Doce meses más tarde, en agosto del 1939, llegamos al momento en que se inicia este relato, cuando las dos poderosas escuadras se vuelven a ver las caras en el mismo escenario. La cada vez menos disimulada beligerancia del régimen nazi ha continuado su curso, y faltan apenas unas semanas para que el inevitable conflicto bélico, que llevaba tiempo anunciándose, acabe estallando definitivamente. Pero, hasta que eso ocurra el mundo aún está en paz, aunque esta sea cada vez más frágil, y todavía queda espacio para la que resultará última confrontación en una prueba de montaña entre los ejemplares más potentes de las fabulosas flechas plateadas. Como buena muestra de la importancia que le daban a la competición, de nuevo acreedora del título de 'Gran Premio de Alemania de Carreras de Montaña', las dos marcas iban a estar presentes otra vez en Grossglockner con las caballerías más poderosas de su establo.

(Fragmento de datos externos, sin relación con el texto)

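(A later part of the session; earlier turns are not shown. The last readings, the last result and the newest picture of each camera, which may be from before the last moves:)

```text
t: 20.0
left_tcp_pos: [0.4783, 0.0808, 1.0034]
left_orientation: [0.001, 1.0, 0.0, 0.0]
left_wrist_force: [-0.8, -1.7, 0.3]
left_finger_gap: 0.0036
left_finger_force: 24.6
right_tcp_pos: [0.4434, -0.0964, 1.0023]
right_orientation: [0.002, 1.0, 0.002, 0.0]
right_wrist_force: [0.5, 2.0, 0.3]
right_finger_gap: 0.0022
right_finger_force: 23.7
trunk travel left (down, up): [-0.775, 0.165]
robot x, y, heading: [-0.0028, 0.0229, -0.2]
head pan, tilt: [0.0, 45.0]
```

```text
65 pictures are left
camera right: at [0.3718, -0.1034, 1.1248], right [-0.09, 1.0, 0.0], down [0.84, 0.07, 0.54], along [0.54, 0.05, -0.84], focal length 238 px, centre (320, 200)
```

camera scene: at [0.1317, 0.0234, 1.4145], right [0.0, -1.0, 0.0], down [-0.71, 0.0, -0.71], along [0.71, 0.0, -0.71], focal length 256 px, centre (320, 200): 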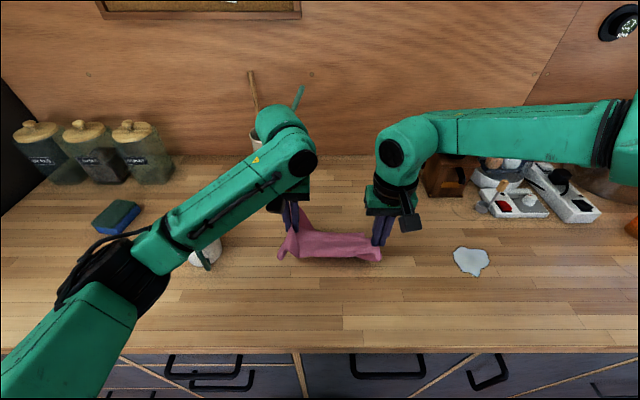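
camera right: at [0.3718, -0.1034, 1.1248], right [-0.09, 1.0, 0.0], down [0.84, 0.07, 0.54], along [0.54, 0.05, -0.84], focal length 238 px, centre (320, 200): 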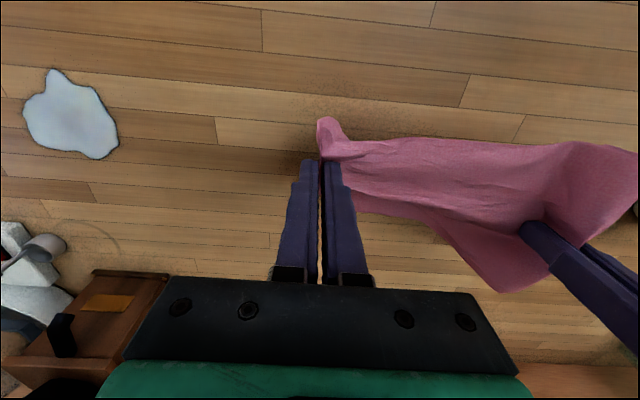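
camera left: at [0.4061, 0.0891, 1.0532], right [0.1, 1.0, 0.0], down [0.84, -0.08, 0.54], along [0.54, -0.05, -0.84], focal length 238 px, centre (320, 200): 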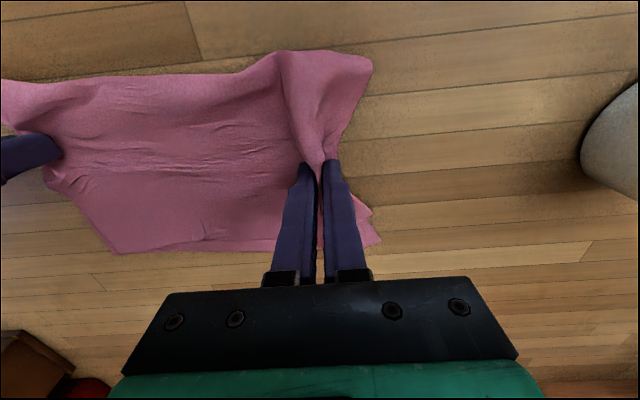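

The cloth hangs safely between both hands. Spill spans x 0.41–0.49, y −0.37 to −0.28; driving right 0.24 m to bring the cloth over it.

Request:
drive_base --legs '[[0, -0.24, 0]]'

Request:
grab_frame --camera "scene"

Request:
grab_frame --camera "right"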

En Mercedes aún escocía la derrota del año anterior y no reparaban en esfuerzos ni en gastos. El siempre exigente y habitualmente irascible director del equipo, Alfred Neubauer, no quería bajo ningún concepto que su colega en la formación rival, el callado y eficiente Doctor Karl Feuereissen, volviera a ganarle la partida. Así que la marca de la estrella echaba el resto y llevaba cuatro coches de dos modelos diferentes. Se trataba, además, de vehículos modificados especialmente para la ocasión, basados en los utilizados en los circuitos de los Grandes Premios pero adaptados a las exigencias de las competiciones de montaña. Dos eran del más moderno W154, con su motor V12 sobrealimentado de 3 litros de cilindrada, según la nueva normativa vigente en los ‘Grand Prix’, y dos de los más veteranos W125, procedentes de la reglamentación anterior, basada en el peso total y que no limitaba la capacidad de sus enormes propulsores con compresor, elevada hasta los 5.66 litros. Los cuatro estaban equipados con frenos delanteros más estrechos y radiadores montados en posición trasera para mejorar la tracción, aspecto fundamental en un recorrido lleno de cerradas horquillas, de las que había que salir acelerando lo antes posible sin perder agarre.


Y si diferentes eran los coches que alineaban los de Stuttgart, no menos dispares resultaban sus pilotos. De un lado Manfred Von Brauchistch, de noble cuna, tan bien parecido como arrogante y colérico. Del otro Hermann Lang, de origen humilde y carácter tranquilo. Brauschistch era el típico ejemplo de la aristocracia militar prusiana, Lang el clásico hombre hecho a sí mismo. El primero llevaba con el equipo desde siempre (suya fue la primera victoria de las flechas plateadas de la estrella, en la carrera del ADAC del 1934). El segundo había entrado en la marca desde abajo, como mecánico, hasta terminar convertido en piloto, y está en plena racha de éxitos (en lo que iba del 1939 había ganado los Grandes Premios de Bélgica, Pau, Suiza y Trípoli). Superar al compañero era tan o más importante para ambos que imponerse a los eternos rivales de Auto Union.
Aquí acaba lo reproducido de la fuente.